Minster for Arts, Heather Humphreys, added: “We want to make Ireland a global hub for film and TV production, while also investing in our cultural institutions.”

Key initiatives to be delivered in 2017 include the publication of a five year ‘Creative Children’ plan which will enable every child to access tuition in music, drama, art and coding.

Each local authority will appoint a Culture Team to drive local needs and will publish a Culture Plan for their own county. A new annual cultural day, ‘Cruinniú na Cásca’, to be held nationwide on Easter Monday each year.

Added to these positive developments is Troy Studios in Limerick, Ireland’s largest film studio, which opened its doors for the first time last November, comprising 350,000 square feet under one roof of sound stages, support infrastructure and a five-acre backlot.
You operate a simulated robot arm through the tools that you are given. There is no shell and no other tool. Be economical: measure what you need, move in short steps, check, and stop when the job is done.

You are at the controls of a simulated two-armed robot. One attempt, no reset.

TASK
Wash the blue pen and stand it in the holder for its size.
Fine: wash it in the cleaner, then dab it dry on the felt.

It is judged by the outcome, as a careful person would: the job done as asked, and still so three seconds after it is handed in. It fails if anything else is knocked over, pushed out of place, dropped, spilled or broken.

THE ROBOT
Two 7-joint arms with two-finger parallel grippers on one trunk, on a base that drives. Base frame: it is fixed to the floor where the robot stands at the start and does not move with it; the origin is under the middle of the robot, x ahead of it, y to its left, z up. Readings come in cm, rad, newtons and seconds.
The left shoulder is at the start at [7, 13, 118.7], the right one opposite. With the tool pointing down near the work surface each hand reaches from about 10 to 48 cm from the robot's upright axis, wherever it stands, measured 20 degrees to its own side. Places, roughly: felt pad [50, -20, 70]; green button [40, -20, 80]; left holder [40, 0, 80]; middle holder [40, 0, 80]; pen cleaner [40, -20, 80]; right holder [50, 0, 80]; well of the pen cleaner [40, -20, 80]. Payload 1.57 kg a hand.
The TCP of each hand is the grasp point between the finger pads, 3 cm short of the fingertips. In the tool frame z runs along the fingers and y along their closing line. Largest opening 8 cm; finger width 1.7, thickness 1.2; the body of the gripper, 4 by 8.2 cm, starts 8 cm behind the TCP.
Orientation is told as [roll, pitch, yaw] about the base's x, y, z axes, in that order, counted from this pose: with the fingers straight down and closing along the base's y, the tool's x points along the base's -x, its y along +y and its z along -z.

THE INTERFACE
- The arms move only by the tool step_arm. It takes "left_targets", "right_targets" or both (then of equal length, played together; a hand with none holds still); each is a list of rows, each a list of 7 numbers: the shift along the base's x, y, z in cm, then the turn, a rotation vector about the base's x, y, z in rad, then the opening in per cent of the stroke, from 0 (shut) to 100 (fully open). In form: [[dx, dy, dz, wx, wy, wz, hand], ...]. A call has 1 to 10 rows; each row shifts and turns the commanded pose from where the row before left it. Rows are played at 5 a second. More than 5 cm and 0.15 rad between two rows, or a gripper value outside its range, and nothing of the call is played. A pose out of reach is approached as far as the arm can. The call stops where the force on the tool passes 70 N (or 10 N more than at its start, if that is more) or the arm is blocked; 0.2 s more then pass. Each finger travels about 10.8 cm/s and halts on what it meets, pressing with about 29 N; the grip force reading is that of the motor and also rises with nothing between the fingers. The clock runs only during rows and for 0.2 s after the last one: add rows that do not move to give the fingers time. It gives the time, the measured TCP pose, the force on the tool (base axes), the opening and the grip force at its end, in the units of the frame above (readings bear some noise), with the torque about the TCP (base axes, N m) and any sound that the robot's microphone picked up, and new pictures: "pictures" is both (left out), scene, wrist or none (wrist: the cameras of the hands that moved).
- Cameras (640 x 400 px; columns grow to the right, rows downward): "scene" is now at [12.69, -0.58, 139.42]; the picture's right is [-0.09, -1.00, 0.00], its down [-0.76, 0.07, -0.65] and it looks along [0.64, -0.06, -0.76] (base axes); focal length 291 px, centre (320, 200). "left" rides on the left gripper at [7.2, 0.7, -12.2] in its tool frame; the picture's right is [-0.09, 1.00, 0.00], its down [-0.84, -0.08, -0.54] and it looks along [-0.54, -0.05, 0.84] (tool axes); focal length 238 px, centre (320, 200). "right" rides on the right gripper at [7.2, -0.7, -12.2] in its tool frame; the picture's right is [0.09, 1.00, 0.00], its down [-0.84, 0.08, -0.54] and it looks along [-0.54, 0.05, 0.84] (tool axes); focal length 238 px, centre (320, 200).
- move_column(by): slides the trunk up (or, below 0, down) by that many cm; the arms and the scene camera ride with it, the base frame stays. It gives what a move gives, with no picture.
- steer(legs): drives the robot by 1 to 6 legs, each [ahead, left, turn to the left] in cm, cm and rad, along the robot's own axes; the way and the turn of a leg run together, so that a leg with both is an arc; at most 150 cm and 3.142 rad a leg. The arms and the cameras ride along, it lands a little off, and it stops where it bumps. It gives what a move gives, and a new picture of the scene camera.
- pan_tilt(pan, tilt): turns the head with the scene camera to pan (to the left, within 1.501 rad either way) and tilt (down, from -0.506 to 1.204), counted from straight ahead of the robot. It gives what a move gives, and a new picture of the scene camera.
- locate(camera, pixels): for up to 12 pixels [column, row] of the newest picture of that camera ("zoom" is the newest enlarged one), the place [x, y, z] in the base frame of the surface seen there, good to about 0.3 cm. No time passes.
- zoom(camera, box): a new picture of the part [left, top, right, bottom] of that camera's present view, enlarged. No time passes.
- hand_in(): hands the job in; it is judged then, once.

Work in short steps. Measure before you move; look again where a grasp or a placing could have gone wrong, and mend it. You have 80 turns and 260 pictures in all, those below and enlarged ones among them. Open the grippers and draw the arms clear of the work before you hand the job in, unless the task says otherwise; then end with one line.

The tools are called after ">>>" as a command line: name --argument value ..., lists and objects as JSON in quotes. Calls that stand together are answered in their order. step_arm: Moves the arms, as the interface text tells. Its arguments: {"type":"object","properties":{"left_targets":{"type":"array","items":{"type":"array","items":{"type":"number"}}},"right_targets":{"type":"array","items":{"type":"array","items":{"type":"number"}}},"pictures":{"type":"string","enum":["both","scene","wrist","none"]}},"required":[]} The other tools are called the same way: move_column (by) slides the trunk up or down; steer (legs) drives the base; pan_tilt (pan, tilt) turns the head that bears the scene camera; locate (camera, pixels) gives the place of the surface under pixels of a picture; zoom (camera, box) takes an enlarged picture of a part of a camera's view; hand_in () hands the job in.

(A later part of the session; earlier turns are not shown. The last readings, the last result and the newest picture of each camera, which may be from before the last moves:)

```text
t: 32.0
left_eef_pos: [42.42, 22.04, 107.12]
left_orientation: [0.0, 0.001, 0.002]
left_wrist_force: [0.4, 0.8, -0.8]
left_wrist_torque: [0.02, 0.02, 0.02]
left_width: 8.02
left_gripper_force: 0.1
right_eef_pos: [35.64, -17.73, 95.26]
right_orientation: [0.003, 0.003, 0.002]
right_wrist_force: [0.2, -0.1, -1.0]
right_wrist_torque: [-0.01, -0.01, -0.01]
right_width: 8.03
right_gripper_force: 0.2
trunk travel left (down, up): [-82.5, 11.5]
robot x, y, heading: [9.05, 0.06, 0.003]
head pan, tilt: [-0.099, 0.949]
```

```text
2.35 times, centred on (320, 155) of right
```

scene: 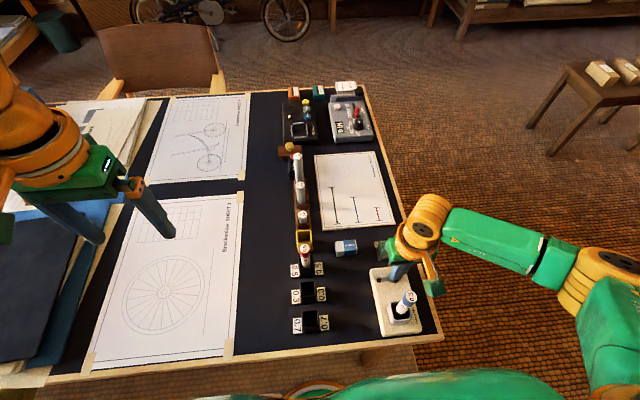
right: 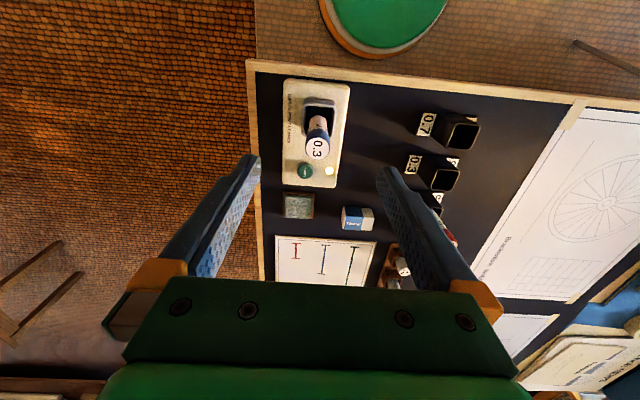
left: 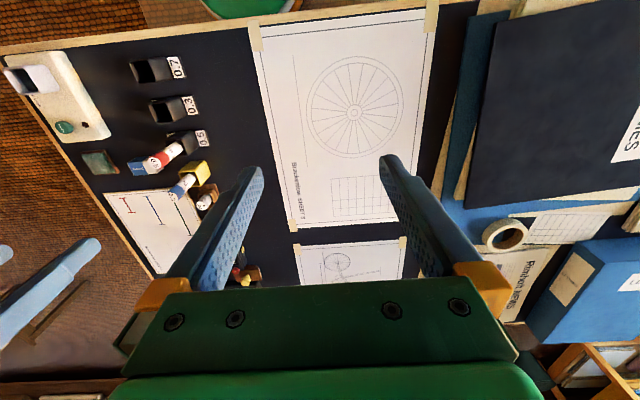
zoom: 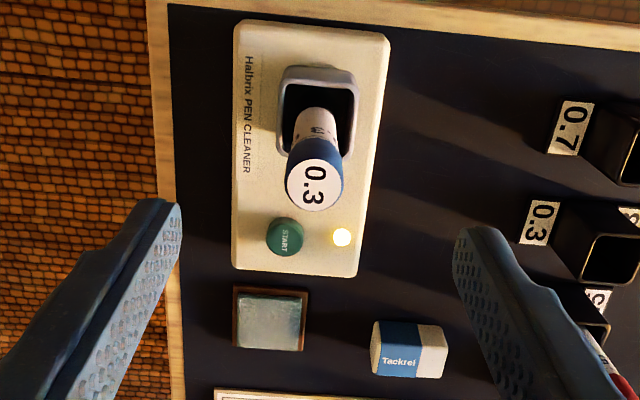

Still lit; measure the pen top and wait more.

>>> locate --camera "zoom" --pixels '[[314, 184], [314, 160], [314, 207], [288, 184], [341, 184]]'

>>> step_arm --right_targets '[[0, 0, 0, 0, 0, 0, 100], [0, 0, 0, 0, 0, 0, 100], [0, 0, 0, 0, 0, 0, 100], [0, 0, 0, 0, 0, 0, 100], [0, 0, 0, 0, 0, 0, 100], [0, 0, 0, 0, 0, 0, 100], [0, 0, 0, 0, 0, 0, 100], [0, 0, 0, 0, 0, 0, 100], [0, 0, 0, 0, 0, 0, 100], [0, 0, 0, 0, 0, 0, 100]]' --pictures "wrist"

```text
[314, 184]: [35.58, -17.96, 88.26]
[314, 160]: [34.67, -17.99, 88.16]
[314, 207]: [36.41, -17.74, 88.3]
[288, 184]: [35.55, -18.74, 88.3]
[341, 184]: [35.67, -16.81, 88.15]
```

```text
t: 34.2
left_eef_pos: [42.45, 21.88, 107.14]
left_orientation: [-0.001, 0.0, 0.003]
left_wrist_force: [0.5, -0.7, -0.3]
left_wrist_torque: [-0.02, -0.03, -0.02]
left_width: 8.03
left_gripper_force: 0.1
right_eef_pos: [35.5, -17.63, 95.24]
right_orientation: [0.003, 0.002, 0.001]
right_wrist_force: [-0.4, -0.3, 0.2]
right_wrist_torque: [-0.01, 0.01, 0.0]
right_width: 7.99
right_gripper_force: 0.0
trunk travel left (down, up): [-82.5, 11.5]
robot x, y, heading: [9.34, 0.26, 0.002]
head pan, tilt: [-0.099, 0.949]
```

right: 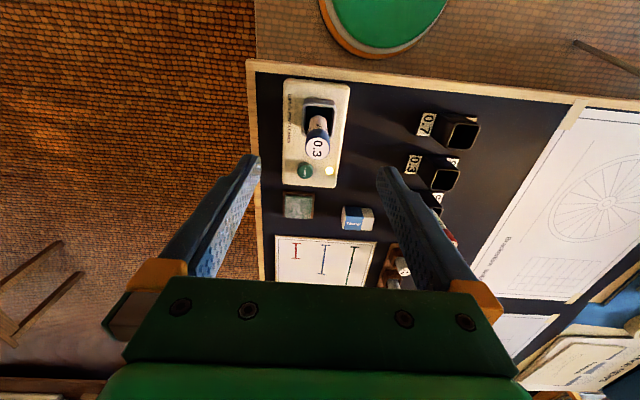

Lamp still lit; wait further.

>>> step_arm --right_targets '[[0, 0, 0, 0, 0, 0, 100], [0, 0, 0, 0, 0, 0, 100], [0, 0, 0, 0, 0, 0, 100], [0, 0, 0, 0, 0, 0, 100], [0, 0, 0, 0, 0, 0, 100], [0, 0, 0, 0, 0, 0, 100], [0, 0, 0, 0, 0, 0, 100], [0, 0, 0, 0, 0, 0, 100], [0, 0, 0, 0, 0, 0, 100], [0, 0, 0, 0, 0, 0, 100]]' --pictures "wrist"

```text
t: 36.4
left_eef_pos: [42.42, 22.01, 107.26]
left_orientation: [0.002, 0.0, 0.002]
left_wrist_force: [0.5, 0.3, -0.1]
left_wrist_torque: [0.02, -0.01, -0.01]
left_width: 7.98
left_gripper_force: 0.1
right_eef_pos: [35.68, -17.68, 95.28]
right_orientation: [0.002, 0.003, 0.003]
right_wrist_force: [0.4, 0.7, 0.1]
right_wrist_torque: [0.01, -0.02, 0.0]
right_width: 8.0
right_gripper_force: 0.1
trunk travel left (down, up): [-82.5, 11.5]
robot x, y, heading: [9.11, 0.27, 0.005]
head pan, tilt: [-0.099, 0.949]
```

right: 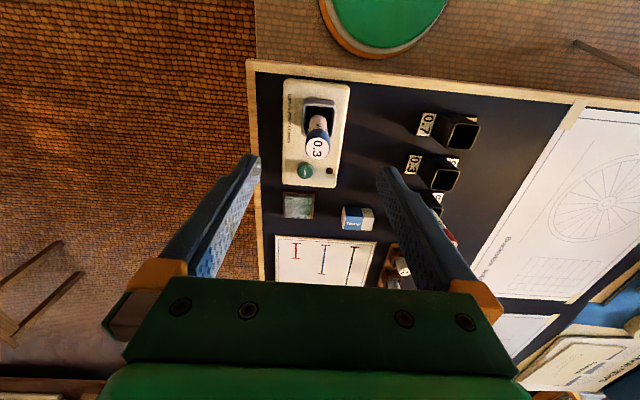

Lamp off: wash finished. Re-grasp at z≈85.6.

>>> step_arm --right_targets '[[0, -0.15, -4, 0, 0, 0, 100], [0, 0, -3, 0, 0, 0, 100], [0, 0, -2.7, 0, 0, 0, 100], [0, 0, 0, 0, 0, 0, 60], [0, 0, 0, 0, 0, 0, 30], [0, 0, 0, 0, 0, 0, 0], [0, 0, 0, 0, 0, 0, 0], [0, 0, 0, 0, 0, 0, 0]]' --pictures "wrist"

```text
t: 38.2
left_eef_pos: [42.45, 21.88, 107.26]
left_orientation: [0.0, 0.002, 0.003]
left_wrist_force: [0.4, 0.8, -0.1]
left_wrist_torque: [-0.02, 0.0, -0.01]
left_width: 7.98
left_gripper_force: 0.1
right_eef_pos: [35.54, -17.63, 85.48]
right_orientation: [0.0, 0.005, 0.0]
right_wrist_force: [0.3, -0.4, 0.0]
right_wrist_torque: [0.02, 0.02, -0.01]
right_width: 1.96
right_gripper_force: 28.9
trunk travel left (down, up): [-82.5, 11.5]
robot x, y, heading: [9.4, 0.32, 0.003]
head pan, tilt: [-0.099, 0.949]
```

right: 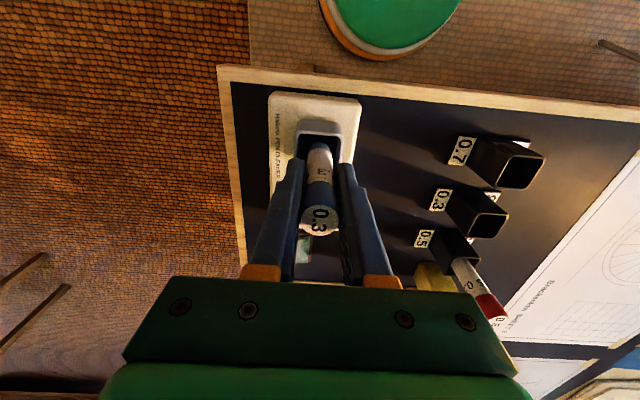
The former Dell factory at Plassey Technological Park, adjacent to the University of Limerick, is double the size of Ardmore Studios, and arrives at a time when the industry is in immediate need of additional space.
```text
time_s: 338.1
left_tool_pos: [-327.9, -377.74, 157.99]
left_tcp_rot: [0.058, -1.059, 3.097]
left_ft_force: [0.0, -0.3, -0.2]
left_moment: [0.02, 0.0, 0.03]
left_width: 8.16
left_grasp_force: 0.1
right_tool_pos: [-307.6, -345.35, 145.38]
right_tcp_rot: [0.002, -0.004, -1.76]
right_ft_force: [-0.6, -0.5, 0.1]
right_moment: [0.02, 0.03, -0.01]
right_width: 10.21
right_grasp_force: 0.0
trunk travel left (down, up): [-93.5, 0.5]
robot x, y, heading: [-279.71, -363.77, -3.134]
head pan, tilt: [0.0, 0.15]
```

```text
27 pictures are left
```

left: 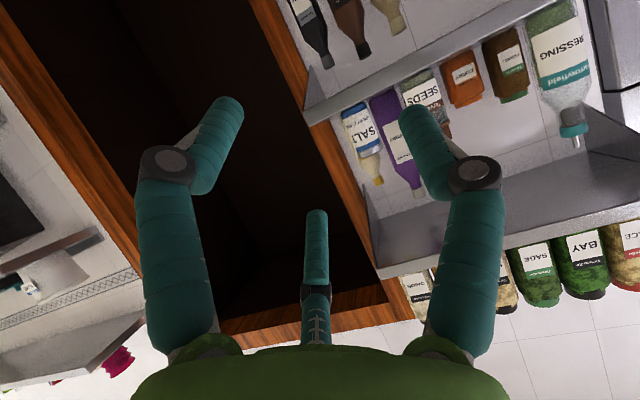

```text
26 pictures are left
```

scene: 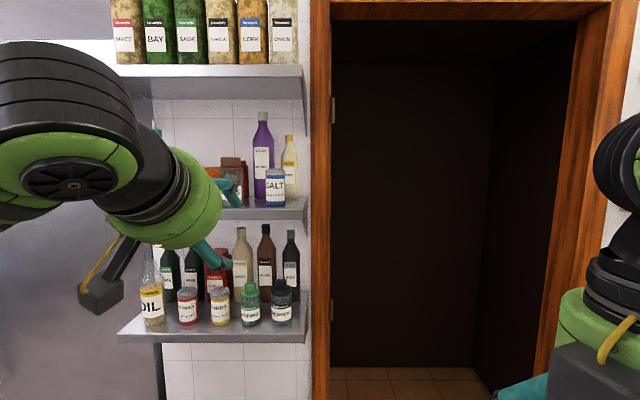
James Flynn, managing director of Octagon Films, and producer of The Vikings, The Tudors and Penny Dreadful, said: “It’s going to be very attractive for American productions coming to Ireland. We have probably missed out on a lot of feature films to the UK in the past, but Ireland is definitely now one of the top go-to locations in terms of attractiveness.

"More studio space is needed to maximise these tax incentives. A lot more space is needed in order to cope with the high volume of demand that is hopefully going to come our way.”

The audio visual content production sector in Ireland is estimated to be worth in excess €550 million, employing over 6,000, with over 560 SMEs operating in the sector.

The film industry’s knock-on effect on the tourism sector is underlined by a previous survey which revealing 20% of all tourists cited film as an influencing factor on why they visited Ireland.

The Section 481 programme, which has been increased to up to 32% of eligible Irish expenditure, continues to be a key element of attractive outside productions to the country.

Screen Producers Ireland CEO Barbara Galavan said: “This was clearly a factor in the decision to launch Pinewood Productions Ireland. This initiative by a major international studio facility to establish a footprint in Ireland is testament to the professional production industry and creative talent pool that is available here.”

The Pinewood Group operates studios across the UK and around the world. Productions filmed at their facilities include the James Bond series, the Harry Potter franchise, The Dark Knight, Les Misérables and Avengers: Age of Ultron.

In an associated development, Liam Neeson has given his support for plans to build a €75m film studio on Dublin’s Poolbeg Peninsula. The 200,000 sq. ft.

Dublin Bay Studios would employ up to 1,800, and exceed the combined size of available studio space at Ardmore, Ashford and Troy Studios on a 20-acre site — the “missing piece of the jigsaw”, according to actor Cillian Murphy.